Earlier this month I attended the 7th International Cryptographic Module Conference (ICMC) in Vancouver, Canada. There aren’t many conferences that have our main product in their title! I worked out from the registrant list that there were over 300 attendees from over 120 different organisations from 26 different countries. That’s quite a large community interested in commercial cryptography and standardisation. There were nine main tracks including end user experience, open source cryptography, embedded encryption and industry vertical application, global validation, quantum ready crypto, cryptographic technology, random bit generators and a crypto enterprise showcase.
Industry recurrent trends from the conference included discussions on securing smart-city landscapes, IoT security standardisation, automotive security, migration to cloud services, use of open-source cryptography and post-quantum cryptography.
There was an interesting discussion on assessing random number sources for cloud-based systems. Some of the approaches being discussed were very retro-fit and based on taking static measurements of a system. Entropy measurement for a system normally entails characterising the hardware and identifying the physical components to produce the entropy. This would be challenging in a cloud environment where users are encouraged to trust the underlying fabric and build their applications on top of it. Users don’t actually get to lay their hands on the physical systems underneath; instead, they worry about compute, storage and networking capability. Closely guarded servers, pets, have now become anonymous commodities or producers, cattle.
It seems to me that as time moves on, so must our thought process and approach for standards-based security assurance. In an illuminating talk, Alan Halachmi from AWS presented a proposal for FIPS validation in the cloud. Alan asked us to understand better the benefits of cloud environments and make use of it in our assurance endeavours. Continuously verifying correctness of behaviour would certainly be worth considering and is perhaps more powerful than a one-off or slow periodic measurement and an assurance certificate that is aged by the time organizations deploy a system. In a world where we are quickly becoming ranchers, wouldn’t it be great if we were continually verifying that systems were operating correctly and able to detect anomalous behaviour?
In her keynote speech, Karen Reinhardt from Entrust Datacard, reminded us how cryptography was the fundamental ‘nuts and bolts’ of any digital system, from embedded IoT systems to massively scalable computing platforms in the cloud. Karen gave a graphic account of how we need to be prepared for the future where quantum attacks are feasible in a ‘break one, break all’ scenario, especially on systems that rely on asymmetric cryptography. She emphasised that the danger with the quantum threat ‘is not if’ but ‘when’.

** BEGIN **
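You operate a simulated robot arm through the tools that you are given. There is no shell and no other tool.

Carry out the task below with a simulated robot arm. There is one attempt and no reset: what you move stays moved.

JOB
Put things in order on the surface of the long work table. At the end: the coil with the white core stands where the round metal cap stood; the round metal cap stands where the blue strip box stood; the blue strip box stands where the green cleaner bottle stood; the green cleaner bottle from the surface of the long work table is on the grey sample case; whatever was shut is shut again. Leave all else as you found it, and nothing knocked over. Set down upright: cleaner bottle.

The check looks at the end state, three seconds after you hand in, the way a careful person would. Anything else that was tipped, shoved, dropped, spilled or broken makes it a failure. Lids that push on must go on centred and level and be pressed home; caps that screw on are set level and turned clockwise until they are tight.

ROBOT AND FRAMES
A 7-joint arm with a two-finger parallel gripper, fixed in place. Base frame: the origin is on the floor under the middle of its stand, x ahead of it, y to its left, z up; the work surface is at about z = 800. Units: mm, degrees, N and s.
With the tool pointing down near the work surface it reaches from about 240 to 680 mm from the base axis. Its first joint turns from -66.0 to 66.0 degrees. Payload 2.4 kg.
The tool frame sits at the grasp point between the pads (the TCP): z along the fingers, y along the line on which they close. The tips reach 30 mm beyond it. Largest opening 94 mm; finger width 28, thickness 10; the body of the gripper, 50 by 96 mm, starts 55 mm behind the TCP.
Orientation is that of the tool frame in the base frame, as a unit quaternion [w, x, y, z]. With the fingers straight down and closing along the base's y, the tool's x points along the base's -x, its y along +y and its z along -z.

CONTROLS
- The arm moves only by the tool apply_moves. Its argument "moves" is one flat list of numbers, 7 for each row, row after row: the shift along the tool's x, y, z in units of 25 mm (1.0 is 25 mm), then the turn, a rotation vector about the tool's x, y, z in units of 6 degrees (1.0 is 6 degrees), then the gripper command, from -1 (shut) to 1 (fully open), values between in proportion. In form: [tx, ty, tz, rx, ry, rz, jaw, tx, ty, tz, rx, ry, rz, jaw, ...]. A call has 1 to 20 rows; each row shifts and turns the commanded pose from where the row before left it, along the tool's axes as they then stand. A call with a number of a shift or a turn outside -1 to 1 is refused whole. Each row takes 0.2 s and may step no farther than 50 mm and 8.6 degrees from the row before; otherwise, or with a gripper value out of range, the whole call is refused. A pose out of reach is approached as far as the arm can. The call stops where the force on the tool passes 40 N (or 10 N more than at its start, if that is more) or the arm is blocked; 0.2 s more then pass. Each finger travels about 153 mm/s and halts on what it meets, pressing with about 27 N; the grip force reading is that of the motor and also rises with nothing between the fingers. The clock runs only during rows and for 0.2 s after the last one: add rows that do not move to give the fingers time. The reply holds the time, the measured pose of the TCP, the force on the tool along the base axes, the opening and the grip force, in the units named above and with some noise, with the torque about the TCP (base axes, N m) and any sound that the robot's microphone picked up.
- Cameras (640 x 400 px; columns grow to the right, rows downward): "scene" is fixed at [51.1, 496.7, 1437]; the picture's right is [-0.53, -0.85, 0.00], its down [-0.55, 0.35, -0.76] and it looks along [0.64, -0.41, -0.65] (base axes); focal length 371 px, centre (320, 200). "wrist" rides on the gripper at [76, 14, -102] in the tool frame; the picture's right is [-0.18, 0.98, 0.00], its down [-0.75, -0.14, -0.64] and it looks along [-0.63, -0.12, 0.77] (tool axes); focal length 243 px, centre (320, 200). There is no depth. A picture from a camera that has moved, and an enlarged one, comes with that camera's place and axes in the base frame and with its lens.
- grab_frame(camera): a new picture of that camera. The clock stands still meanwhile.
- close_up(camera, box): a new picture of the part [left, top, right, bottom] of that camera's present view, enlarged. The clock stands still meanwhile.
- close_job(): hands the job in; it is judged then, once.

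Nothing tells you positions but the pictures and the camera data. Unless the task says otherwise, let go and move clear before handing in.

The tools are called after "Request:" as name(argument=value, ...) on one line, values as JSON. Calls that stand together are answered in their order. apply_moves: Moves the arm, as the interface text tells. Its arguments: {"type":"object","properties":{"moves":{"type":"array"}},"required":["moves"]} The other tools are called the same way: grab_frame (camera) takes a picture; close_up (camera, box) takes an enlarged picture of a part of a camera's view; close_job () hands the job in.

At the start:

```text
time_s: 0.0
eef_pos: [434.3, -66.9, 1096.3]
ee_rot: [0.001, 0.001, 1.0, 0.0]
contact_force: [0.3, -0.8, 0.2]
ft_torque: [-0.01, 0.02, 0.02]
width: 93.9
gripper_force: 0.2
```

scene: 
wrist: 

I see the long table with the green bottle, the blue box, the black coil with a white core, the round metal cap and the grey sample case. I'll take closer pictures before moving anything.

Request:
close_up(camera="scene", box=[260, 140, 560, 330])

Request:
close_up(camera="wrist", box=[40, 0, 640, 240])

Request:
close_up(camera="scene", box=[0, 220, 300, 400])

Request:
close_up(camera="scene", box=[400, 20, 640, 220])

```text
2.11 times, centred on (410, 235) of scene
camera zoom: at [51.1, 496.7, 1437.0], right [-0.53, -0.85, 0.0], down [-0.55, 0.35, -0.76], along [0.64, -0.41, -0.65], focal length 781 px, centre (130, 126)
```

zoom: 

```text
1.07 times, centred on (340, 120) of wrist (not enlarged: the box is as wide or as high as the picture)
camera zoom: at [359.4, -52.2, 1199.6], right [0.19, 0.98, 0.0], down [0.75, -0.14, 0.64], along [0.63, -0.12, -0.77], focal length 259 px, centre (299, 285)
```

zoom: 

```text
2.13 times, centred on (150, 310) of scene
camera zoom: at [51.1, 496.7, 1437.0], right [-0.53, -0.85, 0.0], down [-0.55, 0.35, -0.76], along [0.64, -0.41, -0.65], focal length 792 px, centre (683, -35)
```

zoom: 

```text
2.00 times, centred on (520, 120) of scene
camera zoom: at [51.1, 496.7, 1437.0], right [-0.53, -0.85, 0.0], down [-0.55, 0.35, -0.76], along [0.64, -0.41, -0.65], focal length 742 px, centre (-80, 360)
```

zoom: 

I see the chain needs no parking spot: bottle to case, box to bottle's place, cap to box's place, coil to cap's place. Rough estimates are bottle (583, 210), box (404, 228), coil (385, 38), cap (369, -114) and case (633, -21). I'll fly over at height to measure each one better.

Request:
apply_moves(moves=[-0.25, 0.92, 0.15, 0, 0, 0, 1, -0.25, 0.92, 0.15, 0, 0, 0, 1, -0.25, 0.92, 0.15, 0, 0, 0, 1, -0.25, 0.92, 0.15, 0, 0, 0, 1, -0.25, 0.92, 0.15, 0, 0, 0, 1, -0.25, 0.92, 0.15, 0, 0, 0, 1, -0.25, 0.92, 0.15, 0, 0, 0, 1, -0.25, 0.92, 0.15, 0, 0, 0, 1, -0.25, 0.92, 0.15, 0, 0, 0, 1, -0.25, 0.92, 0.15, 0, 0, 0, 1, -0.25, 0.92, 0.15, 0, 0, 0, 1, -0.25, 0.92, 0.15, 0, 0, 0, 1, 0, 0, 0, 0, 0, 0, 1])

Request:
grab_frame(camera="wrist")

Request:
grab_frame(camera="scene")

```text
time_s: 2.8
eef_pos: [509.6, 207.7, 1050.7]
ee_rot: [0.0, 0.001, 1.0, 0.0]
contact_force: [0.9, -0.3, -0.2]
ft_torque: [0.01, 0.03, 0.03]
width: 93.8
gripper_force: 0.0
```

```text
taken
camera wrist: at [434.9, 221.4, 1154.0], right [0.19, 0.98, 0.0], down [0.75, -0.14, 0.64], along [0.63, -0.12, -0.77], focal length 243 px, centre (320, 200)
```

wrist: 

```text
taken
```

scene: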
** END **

It’s exciting to think that we at Entrust Security, with our range of nShield hardware security modules, literally underpin security for secure digital systems, including PKI systems that prevail so widely across a multitude of digital eco systems and use cases such as those Karen and Alandiscussed. HSM’s can be considered the bottom turtle of the security world. They store the root of trust – ‘turtle 0’. There is definitely more work to be done to evolve how systems can be secured now and, in the future, and it’s nice to be in a place where our technology lays the foundation.
In an earlier blog the Entrust Security Office talked about the security enhancements introduced in FIPS 140-3 and in follow up blogs we shall discuss other security aspects including confidential computing and containerisation, PKI and post-quantum cryptography.